═══ Page

Positive vibe surrounding world champs

TAMPA, Fla. -- The manager of the 27-time champions stationed himself Wednesday under the world-famous Steinbrenner Field big top. It wasn't hard to remember he'd been there before.

This, of course, was the very same press tent where, just 12 months earlier, Alex Rodriguez had squirmed through a very different kind of meeting with a very different crowd of media.

Who knew that 12 months could feel like that long ago?

A year later, on the first day of another Yankees spring training, there were, amazingly, no more questions about hip labrums or knuckleheaded cousins. No more questions more suitable for Dr. Phil than a baseball lifer. No more questions about the mounting heat on the manager and his franchise to rediscover the joys of tickertape.

Funny how that happens when you just win a World Series. Changes the world. Works every time.

Even if the manager didn't quite see it that way.

"To me," said Joe Girardi, "the only thing different is that it [was] a much more enjoyable winter. The winter is much more enjoyable when you're a champion than when you're not."

But the manager is wrong about that. The next seven weeks are going to be different, too. Couldn't possibly be more different than spring training the last time he was here.

Oh, the Yankees still will face their share of issues these next seven weeks. The difference is, this time around, they're actually baseball issues. What a concept.

So what are the champs' big issues as another spring training dawns? Let's take a look:

1. Repeat After Me

Repeating may not be a phenomenon that the Astros or the Rangers or (sorry) even the Cubs are real familiar with. But it's a phenomenon that has appeared on the Yankees' menu before. Perhaps you've noticed that.

══════
═══ Provided material

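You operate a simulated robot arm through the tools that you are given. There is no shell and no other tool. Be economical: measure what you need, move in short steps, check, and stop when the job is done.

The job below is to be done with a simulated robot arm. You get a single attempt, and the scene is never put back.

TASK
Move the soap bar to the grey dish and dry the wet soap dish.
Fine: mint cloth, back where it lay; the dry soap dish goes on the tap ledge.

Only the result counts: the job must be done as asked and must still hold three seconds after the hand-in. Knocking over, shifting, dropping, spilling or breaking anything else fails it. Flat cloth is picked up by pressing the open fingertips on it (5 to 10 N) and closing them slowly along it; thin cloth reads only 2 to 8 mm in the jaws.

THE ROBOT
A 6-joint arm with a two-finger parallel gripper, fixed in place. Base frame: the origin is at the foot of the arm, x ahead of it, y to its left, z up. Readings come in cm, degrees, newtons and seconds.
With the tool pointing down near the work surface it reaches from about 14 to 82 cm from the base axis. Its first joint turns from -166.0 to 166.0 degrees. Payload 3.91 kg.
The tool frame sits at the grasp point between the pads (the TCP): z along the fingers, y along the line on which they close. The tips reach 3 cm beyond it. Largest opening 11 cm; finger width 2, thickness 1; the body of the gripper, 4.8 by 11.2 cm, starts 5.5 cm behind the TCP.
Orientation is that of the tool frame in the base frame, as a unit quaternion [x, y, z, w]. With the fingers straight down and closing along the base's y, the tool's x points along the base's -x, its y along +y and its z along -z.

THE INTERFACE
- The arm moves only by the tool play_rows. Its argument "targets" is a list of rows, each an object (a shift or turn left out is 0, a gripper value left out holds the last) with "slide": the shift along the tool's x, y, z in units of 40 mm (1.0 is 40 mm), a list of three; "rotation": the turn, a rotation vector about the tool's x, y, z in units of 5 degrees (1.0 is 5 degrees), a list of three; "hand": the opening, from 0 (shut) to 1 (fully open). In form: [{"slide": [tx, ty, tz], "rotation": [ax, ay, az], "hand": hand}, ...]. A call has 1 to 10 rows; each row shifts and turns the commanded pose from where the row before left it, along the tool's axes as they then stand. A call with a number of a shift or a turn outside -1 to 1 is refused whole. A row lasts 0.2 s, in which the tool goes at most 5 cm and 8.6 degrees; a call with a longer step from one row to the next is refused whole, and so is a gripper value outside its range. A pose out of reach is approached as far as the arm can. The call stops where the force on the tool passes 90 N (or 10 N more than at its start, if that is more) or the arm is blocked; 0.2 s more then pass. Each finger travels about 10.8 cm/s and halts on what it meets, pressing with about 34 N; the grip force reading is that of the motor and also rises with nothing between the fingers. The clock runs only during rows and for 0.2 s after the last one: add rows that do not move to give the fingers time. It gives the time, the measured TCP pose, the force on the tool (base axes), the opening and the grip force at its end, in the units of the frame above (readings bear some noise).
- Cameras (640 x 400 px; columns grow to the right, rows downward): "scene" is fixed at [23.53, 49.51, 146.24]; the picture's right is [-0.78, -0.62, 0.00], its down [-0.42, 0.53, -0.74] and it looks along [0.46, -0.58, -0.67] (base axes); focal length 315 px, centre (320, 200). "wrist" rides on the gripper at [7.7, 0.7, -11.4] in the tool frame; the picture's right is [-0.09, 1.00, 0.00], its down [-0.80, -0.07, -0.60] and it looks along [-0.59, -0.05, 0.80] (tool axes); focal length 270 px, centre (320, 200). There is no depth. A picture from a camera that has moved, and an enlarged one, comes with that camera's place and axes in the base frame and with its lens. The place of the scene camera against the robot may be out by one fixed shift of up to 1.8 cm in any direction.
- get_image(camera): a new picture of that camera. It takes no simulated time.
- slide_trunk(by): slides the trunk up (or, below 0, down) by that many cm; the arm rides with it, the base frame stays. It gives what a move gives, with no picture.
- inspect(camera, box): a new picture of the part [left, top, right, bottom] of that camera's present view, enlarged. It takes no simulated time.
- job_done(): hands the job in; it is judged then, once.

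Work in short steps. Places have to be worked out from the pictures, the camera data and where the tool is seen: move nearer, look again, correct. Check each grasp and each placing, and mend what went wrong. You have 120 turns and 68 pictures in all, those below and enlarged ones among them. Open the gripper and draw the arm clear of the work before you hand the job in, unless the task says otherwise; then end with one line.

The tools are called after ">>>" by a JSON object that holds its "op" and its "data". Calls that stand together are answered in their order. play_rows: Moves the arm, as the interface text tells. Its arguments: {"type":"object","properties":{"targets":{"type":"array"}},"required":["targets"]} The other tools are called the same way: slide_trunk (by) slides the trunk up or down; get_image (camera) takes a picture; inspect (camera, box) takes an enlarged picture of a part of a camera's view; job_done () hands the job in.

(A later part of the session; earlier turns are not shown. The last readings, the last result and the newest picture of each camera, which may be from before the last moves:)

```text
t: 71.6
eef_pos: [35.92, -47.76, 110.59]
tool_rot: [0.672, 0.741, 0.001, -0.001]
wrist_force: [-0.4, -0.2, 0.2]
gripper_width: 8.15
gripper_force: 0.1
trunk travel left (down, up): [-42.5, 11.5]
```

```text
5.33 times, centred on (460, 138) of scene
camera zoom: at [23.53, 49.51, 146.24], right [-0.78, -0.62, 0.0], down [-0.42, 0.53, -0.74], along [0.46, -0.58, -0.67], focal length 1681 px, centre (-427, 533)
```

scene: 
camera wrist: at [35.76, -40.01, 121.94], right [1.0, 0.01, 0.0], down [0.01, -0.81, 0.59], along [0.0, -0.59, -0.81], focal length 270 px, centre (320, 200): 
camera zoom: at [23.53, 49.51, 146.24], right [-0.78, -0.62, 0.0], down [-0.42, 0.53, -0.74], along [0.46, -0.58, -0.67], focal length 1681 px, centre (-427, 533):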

══════

* _Requirement 1_:
Set down the page as it stands from "TAMPA, Fla. -- The" to "Works every time.", and nothing more.
* _Requirement 2_:
Write what comes next in the page.

* _Exercise response 1_:
TAMPA, Fla. -- The manager of the 27-time champions stationed himself Wednesday under the world-famous Steinbrenner Field big top. It wasn't hard to remember he'd been there before.

This, of course, was the very same press tent where, just 12 months earlier, Alex Rodriguez had squirmed through a very different kind of meeting with a very different crowd of media.

Who knew that 12 months could feel like that long ago?

A year later, on the first day of another Yankees spring training, there were, amazingly, no more questions about hip labrums or knuckleheaded cousins. No more questions more suitable for Dr. Phil than a baseball lifer. No more questions about the mounting heat on the manager and his franchise to rediscover the joys of tickertape.

Funny how that happens when you just win a World Series. Changes the world. Works every time.

* _Exercise response 2_:
The Yankees have won back-to-back World Series 12 times. No other franchise has done it more than three times. So they understand this drill, even if not many names on the current roster have experienced it.

But there's another reason that the challenge of repeating feels different in this spring-training camp than it felt in Clearwater last spring or Fort Myers the spring before or Jupiter the spring before that.

This, remember, is a team that isn't just built to win. It's a team on which winning is something that's demanded, not dreamed about.

"The expectation here is the same every year," Girardi said. "In a sense, you're supposed to repeat every year."

Because this manager, and many of these players, have spent their entire Yankees careers faced with a never-ending urgency to win, this is a team that feels better equipped to repeat than most teams that find themselves in this spot. And if not, well, they're the Yankees. They can always trade for a whole new team five months from now.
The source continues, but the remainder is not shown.